To understand the complex thermo-hydro-mechanical (THM) processes and their evolution in a clay-based engineered barrier systems (EBS) during the closure phase of a geological repository for radioactive waste, a 1:2 scale in situ heating experiment (HE-E experiment) has been ongoing since 2011 in the Mont Terri Rock laboratory. Based on the experimental data, a fully coupled THM 3D simulation using the finite-element program OpenGeoSys was carried out. The main objectives of the simulation were to interpret the experimental observations, to understand the thermally induced THM interactions and to analyse the different material properties. Five experimental phases were numerically interpreted, in order to take into account the changes in the temporary material properties during experimental operations. These included the tunnel excavation, the ventilation, the emplacement of the bentonite EBS, the heating phase and the phase after shutdown of the heater. A non-isothermal Richards’ flow model was used to take into account the evaporation and vapour diffusion during the heating. The material behaviours of EBS in association with the saturation-dependent thermal conductivity and the water retention behaviour under high temperatures were analysed in detail. The strong thermal, hydraulic and mechanical anisotropic properties of the Opalinus Clay were described by a transversely isotropic model.

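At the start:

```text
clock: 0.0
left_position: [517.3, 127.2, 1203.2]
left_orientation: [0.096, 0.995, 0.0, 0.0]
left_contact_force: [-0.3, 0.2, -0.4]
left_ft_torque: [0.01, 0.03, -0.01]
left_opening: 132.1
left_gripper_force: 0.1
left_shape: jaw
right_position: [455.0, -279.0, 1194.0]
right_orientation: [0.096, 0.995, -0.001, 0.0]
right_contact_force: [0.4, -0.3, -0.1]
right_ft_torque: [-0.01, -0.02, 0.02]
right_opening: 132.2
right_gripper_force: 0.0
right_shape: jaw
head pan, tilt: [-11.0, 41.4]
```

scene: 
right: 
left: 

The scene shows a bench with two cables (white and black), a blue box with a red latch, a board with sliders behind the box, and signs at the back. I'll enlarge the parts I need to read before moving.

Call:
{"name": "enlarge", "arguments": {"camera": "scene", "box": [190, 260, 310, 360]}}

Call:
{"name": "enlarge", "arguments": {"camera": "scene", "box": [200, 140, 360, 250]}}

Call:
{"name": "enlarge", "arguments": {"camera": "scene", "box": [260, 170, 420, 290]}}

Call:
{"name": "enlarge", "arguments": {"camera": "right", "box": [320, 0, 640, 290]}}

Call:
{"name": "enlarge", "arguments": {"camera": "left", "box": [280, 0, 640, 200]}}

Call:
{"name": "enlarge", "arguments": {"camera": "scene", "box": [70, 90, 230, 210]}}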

Disposal of radioactive high-level waste THM coupling Thermal effects Clay-based material OpenGeoSys 



This work was funded by BMWi (Bundesmisterium für Wirtschaft und Energie, Berlin). The authors would like to thank BMWi for their financial and technical support of the DECOVALEX project work described in this paper. The statements made in the paper are, however, solely those of the authors and do not necessarily reflect those of funding organisation(s). Also, no responsibility is assumed by the authors for any damage to property or persons as a result of operation or use of this publication and/or the information contained therein.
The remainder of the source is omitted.